# Start of Source

Ronald Gamarra
"El tribunal no ha aceptado la pretendida aplicación inmediata y sin reservas de la ley"
En el juicio oral que actualmente se sigue por el caso Cayara, se produjo el primer encontrón en torno a la aplicación de la reciente ley de amnistía aprobada de forma anticonstitucional y anticonvencional por el pacto mafioso que domina el Congreso y promulgada por Dina Boluarte, en abierta violación de las disposiciones de la Corte Interamericana de Derechos Humanos. Como sabemos, la amnistía fue promulgada en una ceremonia solemne y macabra, con olor a cuerpos quemados, con ayes de campesinos sometidos a tortura y con lágrimas de mujeres violadas, en la cual la presidenta no tuvo ningún empacho en abrazarse con un sentenciado por los asesinatos del destacamento Colina como si fuera un héroe y no un individuo que ha cumplido condena por su responsabilidad en crímenes repudiables.
En la reciente audiencia del caso Cayara, ocho militares señalados y sin decoro se acogieron a la ley de amnistía, alegando que debía beneficiarlos de manera inmediata, de tal suerte que el juicio debería cesar en el estado en que se encuentra y el caso ser archivado definitivamente por el tribunal. Dos de los acusados interpusieron recursos formales por escrito y en la misma audiencia otros seis, entre ellos el general José Valdivia Dueñas, que en ningún momento se ha dignado presentarse al proceso, se adhirieron a la misma exigencia a través de sus abogados. Se acogen a la írrita, ladina amnistía como quien dice “ampay, me salvo”, y a otra cosa, mariposa.

# End of Source
# Start of Entries

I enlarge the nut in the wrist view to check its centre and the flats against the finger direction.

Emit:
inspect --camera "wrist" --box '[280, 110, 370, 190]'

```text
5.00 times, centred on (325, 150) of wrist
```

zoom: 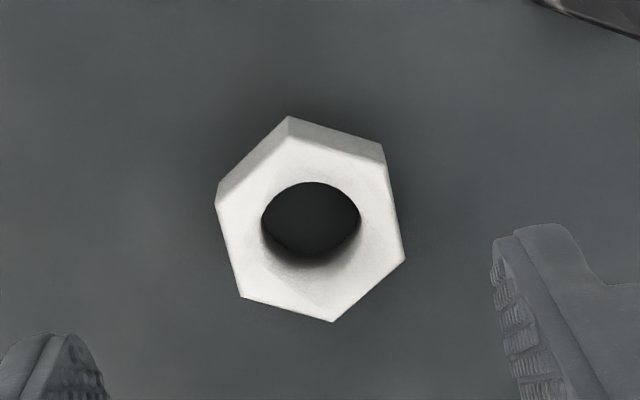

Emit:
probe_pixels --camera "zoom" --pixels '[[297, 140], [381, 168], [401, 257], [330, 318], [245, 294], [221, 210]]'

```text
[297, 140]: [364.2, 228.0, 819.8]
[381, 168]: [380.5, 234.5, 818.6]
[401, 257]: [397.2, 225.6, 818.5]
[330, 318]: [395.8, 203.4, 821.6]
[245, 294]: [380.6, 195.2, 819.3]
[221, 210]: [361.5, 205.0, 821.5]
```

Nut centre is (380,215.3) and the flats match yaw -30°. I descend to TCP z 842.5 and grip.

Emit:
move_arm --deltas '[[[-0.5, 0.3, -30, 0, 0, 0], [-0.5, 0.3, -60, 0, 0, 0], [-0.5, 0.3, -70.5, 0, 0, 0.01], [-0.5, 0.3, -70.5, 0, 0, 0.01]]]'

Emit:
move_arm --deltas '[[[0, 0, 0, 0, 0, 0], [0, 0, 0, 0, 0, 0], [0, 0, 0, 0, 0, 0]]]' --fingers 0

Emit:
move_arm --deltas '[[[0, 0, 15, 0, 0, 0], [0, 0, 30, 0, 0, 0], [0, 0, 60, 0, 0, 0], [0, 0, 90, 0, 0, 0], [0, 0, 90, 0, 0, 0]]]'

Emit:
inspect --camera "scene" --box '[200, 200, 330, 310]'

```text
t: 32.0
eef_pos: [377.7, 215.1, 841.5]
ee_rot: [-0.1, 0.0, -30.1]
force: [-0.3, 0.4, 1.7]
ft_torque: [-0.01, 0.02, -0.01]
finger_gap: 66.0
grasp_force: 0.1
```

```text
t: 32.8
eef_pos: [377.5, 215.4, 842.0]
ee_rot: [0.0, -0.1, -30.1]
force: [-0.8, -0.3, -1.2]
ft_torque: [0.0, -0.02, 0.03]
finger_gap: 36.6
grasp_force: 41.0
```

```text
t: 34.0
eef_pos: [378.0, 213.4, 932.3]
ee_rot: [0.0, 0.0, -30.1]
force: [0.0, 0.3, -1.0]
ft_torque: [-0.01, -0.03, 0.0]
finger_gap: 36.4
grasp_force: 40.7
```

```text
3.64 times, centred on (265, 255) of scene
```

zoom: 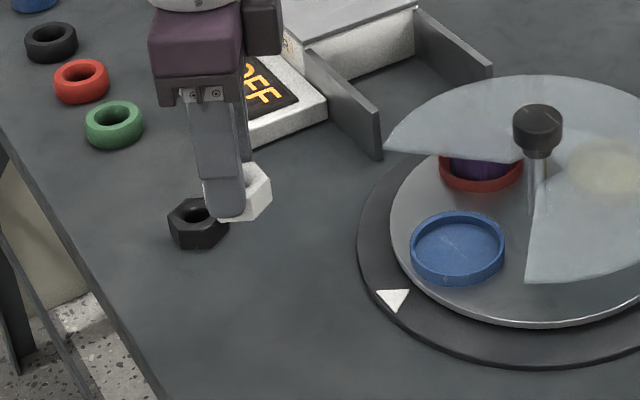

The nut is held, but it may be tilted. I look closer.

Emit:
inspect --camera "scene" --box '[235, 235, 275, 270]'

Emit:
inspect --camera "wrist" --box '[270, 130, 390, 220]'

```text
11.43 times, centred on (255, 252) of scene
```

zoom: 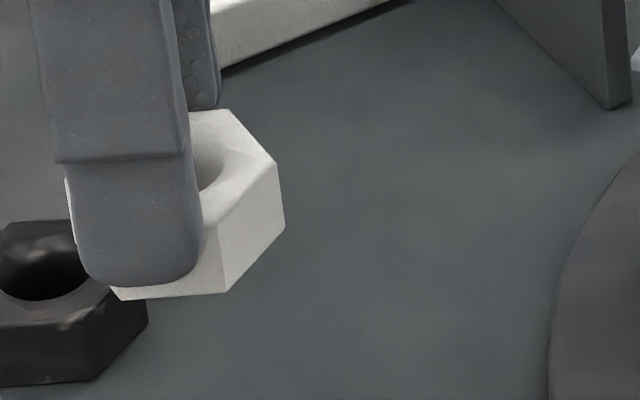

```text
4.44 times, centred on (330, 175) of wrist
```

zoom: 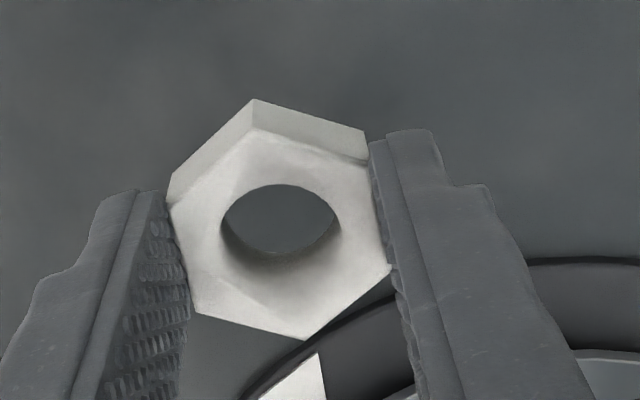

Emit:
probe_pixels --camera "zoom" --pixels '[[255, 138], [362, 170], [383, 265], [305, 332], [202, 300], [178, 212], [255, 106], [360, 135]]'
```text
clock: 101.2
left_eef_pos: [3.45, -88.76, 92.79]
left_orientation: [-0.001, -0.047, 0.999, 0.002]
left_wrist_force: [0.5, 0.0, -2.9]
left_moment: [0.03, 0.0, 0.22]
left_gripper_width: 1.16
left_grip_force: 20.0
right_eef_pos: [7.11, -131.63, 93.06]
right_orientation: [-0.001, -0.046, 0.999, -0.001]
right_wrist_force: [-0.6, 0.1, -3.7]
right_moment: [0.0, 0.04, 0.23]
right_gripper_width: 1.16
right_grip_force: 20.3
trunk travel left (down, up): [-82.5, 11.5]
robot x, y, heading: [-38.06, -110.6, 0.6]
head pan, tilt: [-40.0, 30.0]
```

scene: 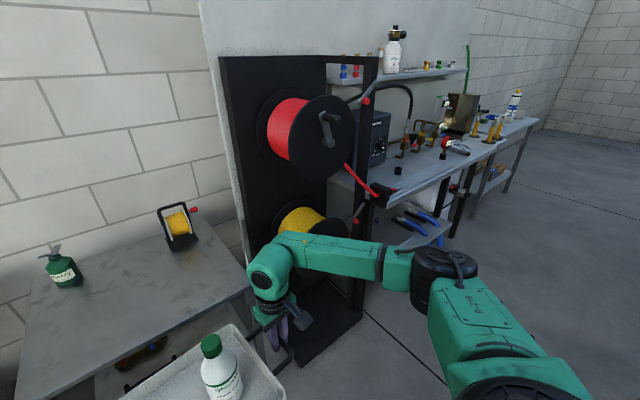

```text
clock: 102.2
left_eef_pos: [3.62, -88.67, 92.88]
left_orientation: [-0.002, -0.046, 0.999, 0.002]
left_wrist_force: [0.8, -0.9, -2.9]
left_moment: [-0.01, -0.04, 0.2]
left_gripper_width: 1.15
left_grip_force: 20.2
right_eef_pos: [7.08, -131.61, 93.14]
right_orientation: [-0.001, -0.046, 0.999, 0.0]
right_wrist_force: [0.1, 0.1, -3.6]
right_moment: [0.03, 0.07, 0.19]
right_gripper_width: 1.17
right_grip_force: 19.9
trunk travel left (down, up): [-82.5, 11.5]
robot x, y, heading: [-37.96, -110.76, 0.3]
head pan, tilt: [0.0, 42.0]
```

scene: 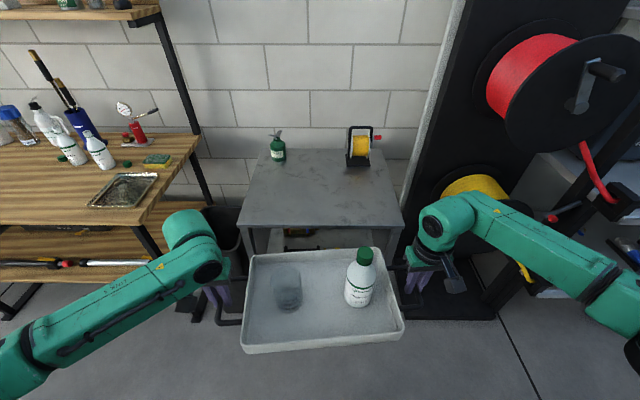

# End of Entries

Exercise instructions
a) In the source, find "Ronald Gamarra" and reproduce everything up to and including "en crímenes repudiables.".
b) Go on with the source that begins "Ronald Gamarra" from its last line.

Task results
a)
Ronald Gamarra
"El tribunal no ha aceptado la pretendida aplicación inmediata y sin reservas de la ley"
En el juicio oral que actualmente se sigue por el caso Cayara, se produjo el primer encontrón en torno a la aplicación de la reciente ley de amnistía aprobada de forma anticonstitucional y anticonvencional por el pacto mafioso que domina el Congreso y promulgada por Dina Boluarte, en abierta violación de las disposiciones de la Corte Interamericana de Derechos Humanos. Como sabemos, la amnistía fue promulgada en una ceremonia solemne y macabra, con olor a cuerpos quemados, con ayes de campesinos sometidos a tortura y con lágrimas de mujeres violadas, en la cual la presidenta no tuvo ningún empacho en abrazarse con un sentenciado por los asesinatos del destacamento Colina como si fuera un héroe y no un individuo que ha cumplido condena por su responsabilidad en crímenes repudiables.

b)
La representante del Ministerio Público se opuso a la pretensión planteada por los militarotes (básicamente por sus abogados, pues la mayoría de ellos no se presenta al juicio oral). La fiscal del caso, quizá iluminada por la auroral y digna postura de Ana Cecilia Magallanes en 1995, argumentó que la ley de amnistía es inaplicable por ser contraria a la Constitución y a los tratados internacionales suscritos por nuestro país en materia de protección de derechos humanos, que están por encima y predominan sobre la ley arbitrariamente aprobada y promulgada en contra del orden jurídico del país. En consecuencia, el juicio oral debería continuar sin interrupción hasta su finalización.
En igual sentido se pronunciaron los abogados de las víctimas y sus familiares, subrayando además el enorme esfuerzo que han desplegado en casi 40 años para lograr llegar a una instancia judicial, tiempo en el cual el Estado, a través de sus diferentes gobiernos y autoridades, impidió de diversas formas toda posibilidad de identificar a los responsables de la masacre de Cayara y hacerlos comparecer ante un tribunal. Subrayaron que, incluso, los que actualmente están acusados del espanto que fue ese crimen ni siquiera cumplen con presentarse a las audiencias, a pesar de lo cual tampoco son buscados y conducidos a ella por la fuerza pública.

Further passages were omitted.